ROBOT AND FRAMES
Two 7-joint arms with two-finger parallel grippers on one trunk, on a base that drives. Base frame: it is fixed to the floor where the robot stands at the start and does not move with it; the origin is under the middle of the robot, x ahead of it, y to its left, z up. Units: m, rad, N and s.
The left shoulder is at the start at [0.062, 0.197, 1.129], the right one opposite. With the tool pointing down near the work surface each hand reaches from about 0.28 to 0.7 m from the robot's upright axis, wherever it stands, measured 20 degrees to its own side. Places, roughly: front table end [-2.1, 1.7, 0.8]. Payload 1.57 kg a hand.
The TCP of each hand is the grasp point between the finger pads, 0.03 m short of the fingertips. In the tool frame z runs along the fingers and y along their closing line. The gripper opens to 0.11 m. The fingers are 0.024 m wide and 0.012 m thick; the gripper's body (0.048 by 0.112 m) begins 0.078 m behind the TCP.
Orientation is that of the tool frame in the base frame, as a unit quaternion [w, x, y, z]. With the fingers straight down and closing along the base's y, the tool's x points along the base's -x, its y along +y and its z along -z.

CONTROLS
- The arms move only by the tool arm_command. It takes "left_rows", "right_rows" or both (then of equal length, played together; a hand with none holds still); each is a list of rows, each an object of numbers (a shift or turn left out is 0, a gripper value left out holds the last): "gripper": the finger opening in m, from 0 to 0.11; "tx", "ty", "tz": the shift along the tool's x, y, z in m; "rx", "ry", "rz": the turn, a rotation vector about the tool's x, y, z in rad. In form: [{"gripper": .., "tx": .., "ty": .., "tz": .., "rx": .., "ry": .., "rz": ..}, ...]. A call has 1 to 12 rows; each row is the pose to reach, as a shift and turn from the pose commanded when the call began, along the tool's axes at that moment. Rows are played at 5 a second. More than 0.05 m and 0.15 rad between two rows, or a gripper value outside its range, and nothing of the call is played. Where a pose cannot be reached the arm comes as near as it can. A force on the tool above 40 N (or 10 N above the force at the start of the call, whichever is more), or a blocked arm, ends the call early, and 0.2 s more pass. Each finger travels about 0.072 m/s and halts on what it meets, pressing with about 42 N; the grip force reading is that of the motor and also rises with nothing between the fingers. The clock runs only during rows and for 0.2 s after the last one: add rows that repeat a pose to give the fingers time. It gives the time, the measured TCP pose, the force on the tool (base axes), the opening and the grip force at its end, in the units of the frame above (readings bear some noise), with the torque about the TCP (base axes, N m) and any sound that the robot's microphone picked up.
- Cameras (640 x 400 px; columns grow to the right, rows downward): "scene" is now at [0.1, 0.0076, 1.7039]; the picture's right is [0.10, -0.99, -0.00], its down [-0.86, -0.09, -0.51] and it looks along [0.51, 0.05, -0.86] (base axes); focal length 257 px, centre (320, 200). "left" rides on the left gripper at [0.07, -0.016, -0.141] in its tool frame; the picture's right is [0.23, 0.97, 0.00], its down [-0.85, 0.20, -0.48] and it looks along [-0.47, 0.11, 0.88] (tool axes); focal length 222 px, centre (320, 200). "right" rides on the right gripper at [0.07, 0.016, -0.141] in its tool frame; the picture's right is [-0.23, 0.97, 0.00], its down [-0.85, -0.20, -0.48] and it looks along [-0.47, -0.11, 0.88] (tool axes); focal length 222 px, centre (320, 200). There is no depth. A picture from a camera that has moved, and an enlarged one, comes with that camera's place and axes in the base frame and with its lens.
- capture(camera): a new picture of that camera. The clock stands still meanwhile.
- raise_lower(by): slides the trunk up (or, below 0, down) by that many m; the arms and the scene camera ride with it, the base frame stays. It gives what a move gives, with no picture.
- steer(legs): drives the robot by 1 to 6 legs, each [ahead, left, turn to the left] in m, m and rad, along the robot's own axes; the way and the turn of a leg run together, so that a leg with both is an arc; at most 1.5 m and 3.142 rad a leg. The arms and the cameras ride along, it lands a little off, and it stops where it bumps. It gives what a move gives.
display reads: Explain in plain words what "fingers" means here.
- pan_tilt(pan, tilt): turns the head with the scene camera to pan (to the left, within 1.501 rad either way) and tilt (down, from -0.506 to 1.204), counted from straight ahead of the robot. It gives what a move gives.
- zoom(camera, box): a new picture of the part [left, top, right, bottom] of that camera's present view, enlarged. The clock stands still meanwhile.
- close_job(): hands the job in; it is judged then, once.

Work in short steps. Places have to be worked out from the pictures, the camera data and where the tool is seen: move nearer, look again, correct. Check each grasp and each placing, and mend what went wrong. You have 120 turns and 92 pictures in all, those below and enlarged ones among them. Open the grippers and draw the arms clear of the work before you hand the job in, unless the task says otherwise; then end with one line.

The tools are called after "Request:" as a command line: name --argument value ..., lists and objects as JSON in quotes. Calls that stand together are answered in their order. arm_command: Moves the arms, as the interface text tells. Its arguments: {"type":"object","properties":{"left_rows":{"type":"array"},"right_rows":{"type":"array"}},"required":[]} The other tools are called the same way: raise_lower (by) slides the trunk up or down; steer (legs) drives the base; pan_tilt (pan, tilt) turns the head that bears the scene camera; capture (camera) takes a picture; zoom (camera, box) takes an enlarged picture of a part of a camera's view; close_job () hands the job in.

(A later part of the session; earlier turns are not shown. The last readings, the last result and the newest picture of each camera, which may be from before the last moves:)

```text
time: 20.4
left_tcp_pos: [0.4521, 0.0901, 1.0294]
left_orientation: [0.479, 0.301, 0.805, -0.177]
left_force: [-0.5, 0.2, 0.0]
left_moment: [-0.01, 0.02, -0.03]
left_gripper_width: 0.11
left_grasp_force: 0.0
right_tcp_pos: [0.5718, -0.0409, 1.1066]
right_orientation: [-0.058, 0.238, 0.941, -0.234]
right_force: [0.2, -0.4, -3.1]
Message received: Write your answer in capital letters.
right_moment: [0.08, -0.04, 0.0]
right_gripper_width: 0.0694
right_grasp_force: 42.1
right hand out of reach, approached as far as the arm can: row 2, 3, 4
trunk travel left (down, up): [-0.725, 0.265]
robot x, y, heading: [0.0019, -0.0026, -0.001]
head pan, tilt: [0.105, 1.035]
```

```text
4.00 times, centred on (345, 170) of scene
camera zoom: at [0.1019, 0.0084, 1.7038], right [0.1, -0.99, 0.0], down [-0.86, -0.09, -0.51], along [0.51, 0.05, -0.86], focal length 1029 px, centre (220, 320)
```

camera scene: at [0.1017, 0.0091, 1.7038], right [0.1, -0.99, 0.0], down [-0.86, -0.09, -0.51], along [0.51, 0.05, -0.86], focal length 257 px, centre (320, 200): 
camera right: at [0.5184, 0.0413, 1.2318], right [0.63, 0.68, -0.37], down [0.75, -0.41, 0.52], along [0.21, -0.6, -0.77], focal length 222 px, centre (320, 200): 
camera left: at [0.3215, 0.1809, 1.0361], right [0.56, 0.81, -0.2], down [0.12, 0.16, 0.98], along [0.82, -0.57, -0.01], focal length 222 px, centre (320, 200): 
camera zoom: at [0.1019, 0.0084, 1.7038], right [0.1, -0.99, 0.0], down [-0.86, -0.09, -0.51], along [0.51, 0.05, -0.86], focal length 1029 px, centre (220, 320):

━━━━━━━━

- **Stated problem**: Reproduce the listing above verbatim, from first line to last. Give them as a JSON list of strings, one for each line, with blank lines left out.

- **Full answer**:
[
  "ROBOT AND FRAMES",
  "Two 7-joint arms with two-finger parallel grippers on one trunk, on a base that drives. Base frame: it is fixed to the floor where the robot stands at the start and does not move with it; the origin is under the middle of the robot, x ahead of it, y to its left, z up. Units: m, rad, N and s.",
  "The left shoulder is at the start at [0.062, 0.197, 1.129], the right one opposite. With the tool pointing down near the work surface each hand reaches from about 0.28 to 0.7 m from the robot's upright axis, wherever it stands, measured 20 degrees to its own side. Places, roughly: front table end [-2.1, 1.7, 0.8]. Payload 1.57 kg a hand.",
  "The TCP of each hand is the grasp point between the finger pads, 0.03 m short of the fingertips. In the tool frame z runs along the fingers and y along their closing line. The gripper opens to 0.11 m. The fingers are 0.024 m wide and 0.012 m thick; the gripper's body (0.048 by 0.112 m) begins 0.078 m behind the TCP.",
  "Orientation is that of the tool frame in the base frame, as a unit quaternion [w, x, y, z]. With the fingers straight down and closing along the base's y, the tool's x points along the base's -x, its y along +y and its z along -z.",
  "CONTROLS",
  "- The arms move only by the tool arm_command. It takes \"left_rows\", \"right_rows\" or both (then of equal length, played together; a hand with none holds still); each is a list of rows, each an object of numbers (a shift or turn left out is 0, a gripper value left out holds the last): \"gripper\": the finger opening in m, from 0 to 0.11; \"tx\", \"ty\", \"tz\": the shift along the tool's x, y, z in m; \"rx\", \"ry\", \"rz\": the turn, a rotation vector about the tool's x, y, z in rad. In form: [{\"gripper\": .., \"tx\": .., \"ty\": .., \"tz\": .., \"rx\": .., \"ry\": .., \"rz\": ..}, ...]. A call has 1 to 12 rows; each row is the pose to reach, as a shift and turn from the pose commanded when the call began, along the tool's axes at that moment. Rows are played at 5 a second. More than 0.05 m and 0.15 rad between two rows, or a gripper value outside its range, and nothing of the call is played. Where a pose cannot be reached the arm comes as near as it can. A force on the tool above 40 N (or 10 N above the force at the start of the call, whichever is more), or a blocked arm, ends the call early, and 0.2 s more pass. Each finger travels about 0.072 m/s and halts on what it meets, pressing with about 42 N; the grip force reading is that of the motor and also rises with nothing between the fingers. The clock runs only during rows and for 0.2 s after the last one: add rows that repeat a pose to give the fingers time. It gives the time, the measured TCP pose, the force on the tool (base axes), the opening and the grip force at its end, in the units of the frame above (readings bear some noise), with the torque about the TCP (base axes, N m) and any sound that the robot's microphone picked up.",
  "- Cameras (640 x 400 px; columns grow to the right, rows downward): \"scene\" is now at [0.1, 0.0076, 1.7039]; the picture's right is [0.10, -0.99, -0.00], its down [-0.86, -0.09, -0.51] and it looks along [0.51, 0.05, -0.86] (base axes); focal length 257 px, centre (320, 200). \"left\" rides on the left gripper at [0.07, -0.016, -0.141] in its tool frame; the picture's right is [0.23, 0.97, 0.00], its down [-0.85, 0.20, -0.48] and it looks along [-0.47, 0.11, 0.88] (tool axes); focal length 222 px, centre (320, 200). \"right\" rides on the right gripper at [0.07, 0.016, -0.141] in its tool frame; the picture's right is [-0.23, 0.97, 0.00], its down [-0.85, -0.20, -0.48] and it looks along [-0.47, -0.11, 0.88] (tool axes); focal length 222 px, centre (320, 200). There is no depth. A picture from a camera that has moved, and an enlarged one, comes with that camera's place and axes in the base frame and with its lens.",
  "- capture(camera): a new picture of that camera. The clock stands still meanwhile.",
  "- raise_lower(by): slides the trunk up (or, below 0, down) by that many m; the arms and the scene camera ride with it, the base frame stays. It gives what a move gives, with no picture.",
  "- steer(legs): drives the robot by 1 to 6 legs, each [ahead, left, turn to the left] in m, m and rad, along the robot's own axes; the way and the turn of a leg run together, so that a leg with both is an arc; at most 1.5 m and 3.142 rad a leg. The arms and the cameras ride along, it lands a little off, and it stops where it bumps. It gives what a move gives.",
  "display reads: Explain in plain words what \"fingers\" means here.",
  "- pan_tilt(pan, tilt): turns the head with the scene camera to pan (to the left, within 1.501 rad either way) and tilt (down, from -0.506 to 1.204), counted from straight ahead of the robot. It gives what a move gives.",
  "- zoom(camera, box): a new picture of the part [left, top, right, bottom] of that camera's present view, enlarged. The clock stands still meanwhile.",
  "- close_job(): hands the job in; it is judged then, once.",
  "Work in short steps. Places have to be worked out from the pictures, the camera data and where the tool is seen: move nearer, look again, correct. Check each grasp and each placing, and mend what went wrong. You have 120 turns and 92 pictures in all, those below and enlarged ones among them. Open the grippers and draw the arms clear of the work before you hand the job in, unless the task says otherwise; then end with one line.",
  "The tools are called after \"Request:\" as a command line: name --argument value ..., lists and objects as JSON in quotes. Calls that stand together are answered in their order. arm_command: Moves the arms, as the interface text tells. Its arguments: {\"type\":\"object\",\"properties\":{\"left_rows\":{\"type\":\"array\"},\"right_rows\":{\"type\":\"array\"}},\"required\":[]} The other tools are called the same way: raise_lower (by) slides the trunk up or down; steer (legs) drives the base; pan_tilt (pan, tilt) turns the head that bears the scene camera; capture (camera) takes a picture; zoom (camera, box) takes an enlarged picture of a part of a camera's view; close_job () hands the job in.",
  "(A later part of the session; earlier turns are not shown. The last readings, the last result and the newest picture of each camera, which may be from before the last moves:)",
  "```text",
  "time: 20.4",
  "left_tcp_pos: [0.4521, 0.0901, 1.0294]",
  "left_orientation: [0.479, 0.301, 0.805, -0.177]",
  "left_force: [-0.5, 0.2, 0.0]",
  "left_moment: [-0.01, 0.02, -0.03]",
  "left_gripper_width: 0.11",
  "left_grasp_force: 0.0",
  "right_tcp_pos: [0.5718, -0.0409, 1.1066]",
  "right_orientation: [-0.058, 0.238, 0.941, -0.234]",
  "right_force: [0.2, -0.4, -3.1]",
  "Message received: Write your answer in capital letters.",
  "right_moment: [0.08, -0.04, 0.0]",
  "right_gripper_width: 0.0694",
  "right_grasp_force: 42.1",
  "right hand out of reach, approached as far as the arm can: row 2, 3, 4",
  "trunk travel left (down, up): [-0.725, 0.265]",
  "robot x, y, heading: [0.0019, -0.0026, -0.001]",
  "head pan, tilt: [0.105, 1.035]",
  "```",
  "```text",
  "4.00 times, centred on (345, 170) of scene",
  "camera zoom: at [0.1019, 0.0084, 1.7038], right [0.1, -0.99, 0.0], down [-0.86, -0.09, -0.51], along [0.51, 0.05, -0.86], focal length 1029 px, centre (220, 320)",
  "```",
  "camera scene: at [0.1017, 0.0091, 1.7038], right [0.1, -0.99, 0.0], down [-0.86, -0.09, -0.51], along [0.51, 0.05, -0.86], focal length 257 px, centre (320, 200): ",
  "camera right: at [0.5184, 0.0413, 1.2318], right [0.63, 0.68, -0.37], down [0.75, -0.41, 0.52], along [0.21, -0.6, -0.77], focal length 222 px, centre (320, 200): ",
  "camera left: at [0.3215, 0.1809, 1.0361], right [0.56, 0.81, -0.2], down [0.12, 0.16, 0.98], along [0.82, -0.57, -0.01], focal length 222 px, centre (320, 200): ",
  "camera zoom: at [0.1019, 0.0084, 1.7038], right [0.1, -0.99, 0.0], down [-0.86, -0.09, -0.51], along [0.51, 0.05, -0.86], focal length 1029 px, centre (220, 320):"
]